[START EXCERPTED PASSAGE]

ISTAMBUL : Des centaines de Syriens ont accouru dimanche matin devant la grande mosquée du quartier de Fatih à Istanbul, l'un des épicentres de la communauté syrienne de la ville, forte de 500 000 membres, ravis d'être « débarrassés d'Assad ».
« Je ne pensais pas que ça arriverait un jour, même pas dans trois siècles ! Personne ne s'y attendait, c'est une victoire immense ! », s'exclame Mohamad Cuma, un étudiant syrien arrivé d'Alep il y a trois ans.
« C'est incroyable, on a l'impression de renaître », lance, incrédule, Sawsan Al-Ahmad, tenant son jeune fils dans les bras. Cette mère de famille a vécu en 2011 les premiers mois du siège impitoyable de Homs par les forces du régime syrien, et se réjouit à l'idée d'emmener son fils « sur sa terre », maintenant que le règne de la famille Assad est terminé.
Derrière elle, sous la pluie battante, des centaines de Syriens scandent « Allah akbar ! » (« Dieu est le plus grand ! »), certains appelant à exécuter Bachar al-Assad en agitant des drapeaux de la révolution syrienne.

[END EXCERPTED PASSAGE]

*GIVEN PROBLEM 1*
Show the exact text of the excerpted passage starting from "ISTAMBUL : Des" and stopping at the end of "Assad est terminé.".
*GIVEN PROBLEM 2*
Continue the excerpted passage from where it stops.

[START COLLECTED MATERIAL]

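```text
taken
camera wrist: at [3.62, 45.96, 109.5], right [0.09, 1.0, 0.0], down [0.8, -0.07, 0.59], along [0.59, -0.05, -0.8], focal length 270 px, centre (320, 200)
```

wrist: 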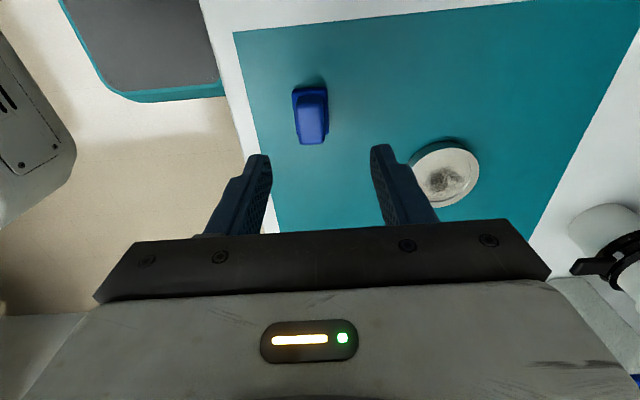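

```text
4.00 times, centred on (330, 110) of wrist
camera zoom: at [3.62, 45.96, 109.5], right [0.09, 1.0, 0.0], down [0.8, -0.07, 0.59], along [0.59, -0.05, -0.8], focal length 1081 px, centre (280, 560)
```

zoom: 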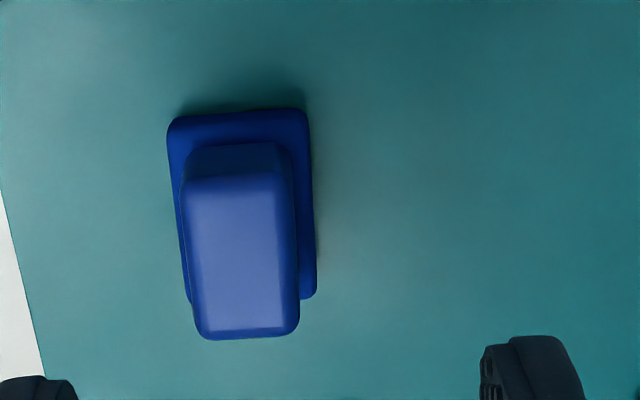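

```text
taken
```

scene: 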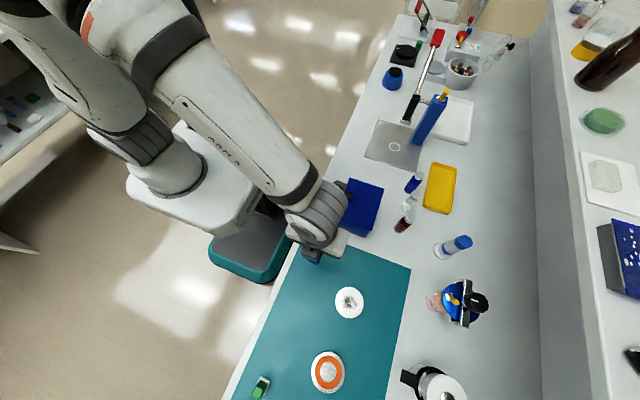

[END COLLECTED MATERIAL]

*TASK OUTPUT 1*
ISTAMBUL : Des centaines de Syriens ont accouru dimanche matin devant la grande mosquée du quartier de Fatih à Istanbul, l'un des épicentres de la communauté syrienne de la ville, forte de 500 000 membres, ravis d'être « débarrassés d'Assad ».
« Je ne pensais pas que ça arriverait un jour, même pas dans trois siècles ! Personne ne s'y attendait, c'est une victoire immense ! », s'exclame Mohamad Cuma, un étudiant syrien arrivé d'Alep il y a trois ans.
« C'est incroyable, on a l'impression de renaître », lance, incrédule, Sawsan Al-Ahmad, tenant son jeune fils dans les bras. Cette mère de famille a vécu en 2011 les premiers mois du siège impitoyable de Homs par les forces du régime syrien, et se réjouit à l'idée d'emmener son fils « sur sa terre », maintenant que le règne de la famille Assad est terminé.

*TASK OUTPUT 2*
Au milieu du brouhaha, audible à des centaines de mètres à la ronde, un homme brandit un portrait d'Abdel-Basset al-Sarout, une ancienne star du football syrien devenu combattant rebelle et mort en 2019 dans des affrontements avec les forces du régime.
« Il finira en enfer ! »
« Aujourd'hui est une grande fête pour nous, les Syriens ! », lâche Ibrahim Al-Mohamed, un des trois millions de réfugiés syriens à vivre sur le sol turc, âgé de 42 ans.
Au milieu des scènes de liesse, l'émotion du père de famille se lit sur son visage. « Mon fils est devenu handicapé à cause d'Assad. Nous vivions à Alep et une bombe a été larguée sur l'immeuble voisin. Il a été traumatisé, il n'arrivait plus à parler. Il a désormais treize ans et commence à aller un peu mieux », dit-il, les yeux rougis.
« Dieu soit loué, nous sommes débarrassés d'Assad », dit Ahmed Mohamad, professeur de Coran arrivé d'Alep il y a onze ans après avoir fait défection de l'armée syrienne.
« Si Dieu le veut, il sera décapité », ajoute-t-il en mimant une lame de décapitation avec le pouce passé sous sa gorge.
Mohamad Cuma, lui, se fiche de ce qu'il adviendra d'Assad. « Il est parti, et c'est l'essentiel. Qu'il aille en Russie, en Biélorussie ou au Venezuela, laissez-le partir. Dans tous les cas, il finira en enfer. »
Il espère désormais que « toute la Syrie sera unifiée sous un même drapeau » et prédit que 50 % des Syriens réfugiés en Turquie rentreront chez eux.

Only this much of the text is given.